Amianto e competência legislativa concorrente - 15
O Plenário retomou o julgamento conjunto de ações diretas de inconstitucionalidade ajuizadas contra a Lei 11.643/2001 do Estado do Rio Grande do Sul, a Lei 12.684/2007 do Estado de São Paulo e a Lei 12.589/2004 do Estado de Pernambuco; bem assim de arguição de descumprimento de preceito fundamental (ADPF) ajuizada em face da Lei 13.113/2001 e o Decreto 41.788/2002, ambos do Município de São Paulo.

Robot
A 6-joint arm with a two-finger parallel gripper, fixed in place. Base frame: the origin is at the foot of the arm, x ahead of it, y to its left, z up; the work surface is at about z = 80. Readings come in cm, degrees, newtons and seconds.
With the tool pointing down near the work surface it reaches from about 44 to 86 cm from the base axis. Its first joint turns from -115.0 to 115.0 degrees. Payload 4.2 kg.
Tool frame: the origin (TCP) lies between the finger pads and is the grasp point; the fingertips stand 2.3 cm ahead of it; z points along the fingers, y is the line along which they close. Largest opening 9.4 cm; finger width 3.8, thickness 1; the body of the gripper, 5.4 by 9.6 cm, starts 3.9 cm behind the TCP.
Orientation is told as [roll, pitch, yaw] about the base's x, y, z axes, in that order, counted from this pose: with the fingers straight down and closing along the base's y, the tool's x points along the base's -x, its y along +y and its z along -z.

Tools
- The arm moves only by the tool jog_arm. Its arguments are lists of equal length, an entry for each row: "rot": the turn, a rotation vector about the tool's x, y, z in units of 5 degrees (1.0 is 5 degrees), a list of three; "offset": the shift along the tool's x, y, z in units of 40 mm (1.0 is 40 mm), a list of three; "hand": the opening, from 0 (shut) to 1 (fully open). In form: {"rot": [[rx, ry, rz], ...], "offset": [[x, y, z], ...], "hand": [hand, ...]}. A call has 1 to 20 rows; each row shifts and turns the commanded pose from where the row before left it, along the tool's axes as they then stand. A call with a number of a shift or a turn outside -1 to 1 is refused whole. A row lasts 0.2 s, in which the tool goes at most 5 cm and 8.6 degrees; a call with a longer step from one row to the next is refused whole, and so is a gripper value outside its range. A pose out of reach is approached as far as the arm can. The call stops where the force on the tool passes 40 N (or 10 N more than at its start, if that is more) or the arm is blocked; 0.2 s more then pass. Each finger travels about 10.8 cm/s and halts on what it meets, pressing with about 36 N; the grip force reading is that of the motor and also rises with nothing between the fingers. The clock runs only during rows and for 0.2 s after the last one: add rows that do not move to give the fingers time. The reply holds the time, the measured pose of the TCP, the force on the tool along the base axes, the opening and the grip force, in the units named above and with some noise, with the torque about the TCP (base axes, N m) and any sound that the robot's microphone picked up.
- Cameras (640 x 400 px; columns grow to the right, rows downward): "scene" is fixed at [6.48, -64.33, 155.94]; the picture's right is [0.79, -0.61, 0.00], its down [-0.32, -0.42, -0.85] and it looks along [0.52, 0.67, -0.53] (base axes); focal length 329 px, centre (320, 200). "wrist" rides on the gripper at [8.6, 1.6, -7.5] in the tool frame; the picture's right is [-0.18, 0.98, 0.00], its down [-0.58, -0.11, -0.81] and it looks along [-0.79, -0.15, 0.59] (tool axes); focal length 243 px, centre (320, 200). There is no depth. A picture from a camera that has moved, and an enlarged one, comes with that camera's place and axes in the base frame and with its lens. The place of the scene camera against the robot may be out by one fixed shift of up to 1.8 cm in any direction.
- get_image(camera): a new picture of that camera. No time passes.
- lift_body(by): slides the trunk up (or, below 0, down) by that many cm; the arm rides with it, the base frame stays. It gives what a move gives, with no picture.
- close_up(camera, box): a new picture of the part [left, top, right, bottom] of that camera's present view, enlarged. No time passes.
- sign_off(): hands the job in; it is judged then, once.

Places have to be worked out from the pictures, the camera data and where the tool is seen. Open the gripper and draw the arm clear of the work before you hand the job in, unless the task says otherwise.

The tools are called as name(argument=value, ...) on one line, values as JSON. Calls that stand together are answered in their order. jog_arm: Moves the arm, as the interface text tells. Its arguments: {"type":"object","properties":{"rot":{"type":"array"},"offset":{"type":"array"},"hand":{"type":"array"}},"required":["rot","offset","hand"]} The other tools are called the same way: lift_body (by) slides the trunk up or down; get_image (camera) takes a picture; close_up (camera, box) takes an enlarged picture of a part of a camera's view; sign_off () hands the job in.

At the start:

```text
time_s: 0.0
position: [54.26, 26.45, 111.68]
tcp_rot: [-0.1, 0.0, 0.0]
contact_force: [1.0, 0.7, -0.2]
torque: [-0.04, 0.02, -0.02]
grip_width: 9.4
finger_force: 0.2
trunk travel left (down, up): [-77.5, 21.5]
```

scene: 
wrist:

Os diplomas impugnados proíbem o uso, a comercialização e a produção de produtos à base de amianto/asbesto naquelas unidades federativas — Informativos 407, 686 e 848.
Em voto-vista, o ministro Dias Toffoli julgou improcedentes os pedidos formulados nas quatro demandas.
No que se refere à competência legislativa para normatizar a matéria, salientou a necessidade de busca, na Federação, de um ponto de estabilidade entre centralização e descentralização. Dessa forma, compete concorrentemente à União a edição de normas gerais e aos Estados-Membros suplementar a legislação federal no que couber (CF, art. 24, §§ 1º e 2º) (1). Somente na hipótese de inexistência de lei federal é que os Estados-Membros exercerão competência legislativa plena (CF, art. 24, § 3º) (1). Sobrevindo lei federal dispondo sobre normas gerais, a lei estadual terá sua eficácia suspensa naquilo que contrariar a federal (CF, art. 24, § 4º) (1). De igual modo, aos Municípios compete legislar sobre assuntos de interesse local e suplementar a legislação federal ou estadual no que couber (CF, art. 30, I e II) (2).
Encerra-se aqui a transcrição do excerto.